Silenced in Government
At present, women are mere accessories in Saudi Arabia’s non-democratic government. Not a single female has ever been appointed as a minister in Saudi Arabia, and women hold only 30 seats of the 150-seat shura council, which is not nearly enough to influence the 2/3 majority vote required for recommendations to proceed forward to the King. And eventhen, the shura council is just an advisory body in a non-democratic system.
Discrimination Against Women in Saudi Courts
Saudi courts are deeply flawed and often serve as a mechanism for hiding the Saudi State’s torture and other violations of human rights. For women, these fundamental flaws are made even worse. Women are barred from making rulings in courts, as not a single female judge presides over any courtroom in all of Saudi Arabia.
Particularly concerning are the Saudi personal status courts, which effectively grant men immunity under the law with regards to charges, complaints, or concerns raised by women. Saudi law requires women to be obedient to husbands, considers a man’s word as twice as valuable as a woman’s, permits women’s evidence to be discarded if a man swears an oath to contradict her, and makes it incredibly difficult for women to divorce or marry without permission of a man. Children in Saudi are being stolen away from their mothers based on judicial justifications as outlandish as failure to cover their face, having a different culture, working full time, and remarriage. Saudi judges routinely order such shockingly low amounts of child support from fathers that divorced mothers are habitually forced to give up custody or live in poverty. Despite the countless hardships that women face in the Saudi legal system, there are minimal legal consequences for men who abuse and even kill their wives or daughters. This leaves the horrific impression that Saudi law not only considers women as unequal to men, but also that women’s lives are considered disposable.
Forced Gender Segregation
Saudi Arabia’s government-enforced system of gender segregation further debilitates women’s position in society. In a country run by men, State-forced segregation based on gender leaves women with unequal access to government services, educational and workplace opportunities and full participation in society. Segregation in schools is forced on children at a very young age and continues all the way through university. Forced, involuntary gender segregation can undermine student preparation for a global economy. It also removes female perspectives and leadership in the context of men’s educational experiences. Lastly, forced gender segregation also severely limits women’s access to the labor market and male-dominated networks required for equal growth and development potential. Such equality in the workforce is desperately needed, considering Saudi Arabia has one of the world’s worst female labor force percentages. Gender segregation in Saudi Arabia has resulted in inexcusable disadvantages to generations of women and decades of untapped potential.
Silencing Women Activists
Generations of women who have bravely spoken out against the system of oppression have been fired from their jobs, shamed, arrested, and even subjected to torture. Prominent women’s rights advocates Loujain Al-Hathloul [pictured above], Samar Badawi, Naseema al-Sada, Nouf Abdulaziz, and Maya Al-Zahrani remain detained and face bizarre charges that violate basic human rights principles. Several other women’s rights activists (including Iman al-Nafjan and Aziza Al-Youssef) have been forced to sign statements swearing silence, issued travel bans prohibiting their right to exit Saudi Arabia, and are facing trial along with other prisoners for nonsensical allegations. Other women have disappeared in prisons over trivial accusations, unable to exit due to a refusal of their male guardians to sign a required permission allowing them to exit.

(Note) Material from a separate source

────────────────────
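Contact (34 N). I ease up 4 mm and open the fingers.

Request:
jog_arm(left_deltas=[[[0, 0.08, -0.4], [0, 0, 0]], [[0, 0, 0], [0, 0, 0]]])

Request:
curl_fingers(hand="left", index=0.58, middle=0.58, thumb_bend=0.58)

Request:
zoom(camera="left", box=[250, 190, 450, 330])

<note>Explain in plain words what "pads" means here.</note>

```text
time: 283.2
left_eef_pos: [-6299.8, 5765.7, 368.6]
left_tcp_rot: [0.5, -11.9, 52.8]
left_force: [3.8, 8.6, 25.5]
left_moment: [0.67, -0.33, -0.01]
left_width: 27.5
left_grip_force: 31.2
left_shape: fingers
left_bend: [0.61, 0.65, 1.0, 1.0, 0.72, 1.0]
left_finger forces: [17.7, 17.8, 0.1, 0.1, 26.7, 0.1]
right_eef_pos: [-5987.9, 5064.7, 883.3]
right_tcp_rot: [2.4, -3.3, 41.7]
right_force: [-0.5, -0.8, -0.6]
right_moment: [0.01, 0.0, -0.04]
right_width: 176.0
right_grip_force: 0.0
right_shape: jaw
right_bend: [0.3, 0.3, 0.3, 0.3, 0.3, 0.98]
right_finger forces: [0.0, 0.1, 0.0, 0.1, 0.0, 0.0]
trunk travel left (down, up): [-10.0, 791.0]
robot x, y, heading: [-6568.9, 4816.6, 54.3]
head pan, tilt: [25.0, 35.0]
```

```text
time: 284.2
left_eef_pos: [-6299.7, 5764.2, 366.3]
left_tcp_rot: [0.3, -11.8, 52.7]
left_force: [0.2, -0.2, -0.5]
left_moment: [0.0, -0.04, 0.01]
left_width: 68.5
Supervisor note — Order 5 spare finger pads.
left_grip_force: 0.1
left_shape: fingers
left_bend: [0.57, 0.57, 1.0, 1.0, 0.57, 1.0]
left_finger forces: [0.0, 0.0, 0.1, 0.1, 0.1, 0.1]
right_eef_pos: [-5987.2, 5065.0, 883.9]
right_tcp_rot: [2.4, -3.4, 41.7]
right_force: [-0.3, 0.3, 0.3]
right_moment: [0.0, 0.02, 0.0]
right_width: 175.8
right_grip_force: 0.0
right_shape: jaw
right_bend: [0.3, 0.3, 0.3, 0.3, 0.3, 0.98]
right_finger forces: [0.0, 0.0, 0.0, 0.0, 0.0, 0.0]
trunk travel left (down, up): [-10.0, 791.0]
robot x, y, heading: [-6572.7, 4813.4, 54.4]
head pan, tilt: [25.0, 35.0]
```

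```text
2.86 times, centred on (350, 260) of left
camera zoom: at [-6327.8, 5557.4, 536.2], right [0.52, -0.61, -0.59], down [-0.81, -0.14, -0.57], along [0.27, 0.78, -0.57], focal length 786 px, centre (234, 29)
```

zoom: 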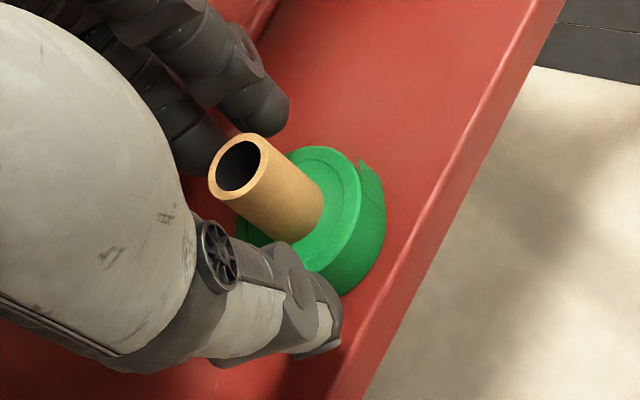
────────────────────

Foreigners in Saudi Arabia: Modern-Day Slavery
Human rights violations in Saudi Arabia certainly aren’t limited to Saudi citizens. Every foreign resident in the Kingdom is currently subject to an abhorrent system of sponsorship (kafala) which is often referred to as modern-day slavery. The system subjects foreign workers rights in Saudi Arabia to the mercy of their employers. As it is illegal for Saudi nationals to marry foreigners, in the case that a Saudi man is granted an exception to the law, he also becomes the sponsor of his foreign wife. Foreign residents require their sponsors permission to exit the country or to change jobs, and they are dependent on sponsors to keep their status legal. If a resident leaves a job or household without permission, the sponsor may register them as a “runaway”, subjecting them to arrest or deportation. Most vulnerable are the female domestic employees, who are recruited by the millions as live-in nannies and cleaners each year. They are routinely overworked, underpaid, and held against their will in the country. Reports of abuse and rape of domestic workers are frequent, yet their status in Saudi leaves them with little access to justice or legal retribution.
Global Solidarity for Change
Women who diverge from the State-enforced narratives of praise of the government or the status of their country risk losing their jobs, having their children taken from them, travel bans, imprisonment, and in extreme cases, death. When governments routinely silence and violate the basic rights of their citizens, it becomes the responsibility of the global community to advance the solution. The global community must continue to demand justice for women in Saudi Arabia and refuse to be complicit in damaging propaganda campaigns seeking to legitimize the Saudi government. We must shift from awareness to action. Women’s dignity, equality, and basic rights are inherent, and such grave human rights violations require global solidarity and action.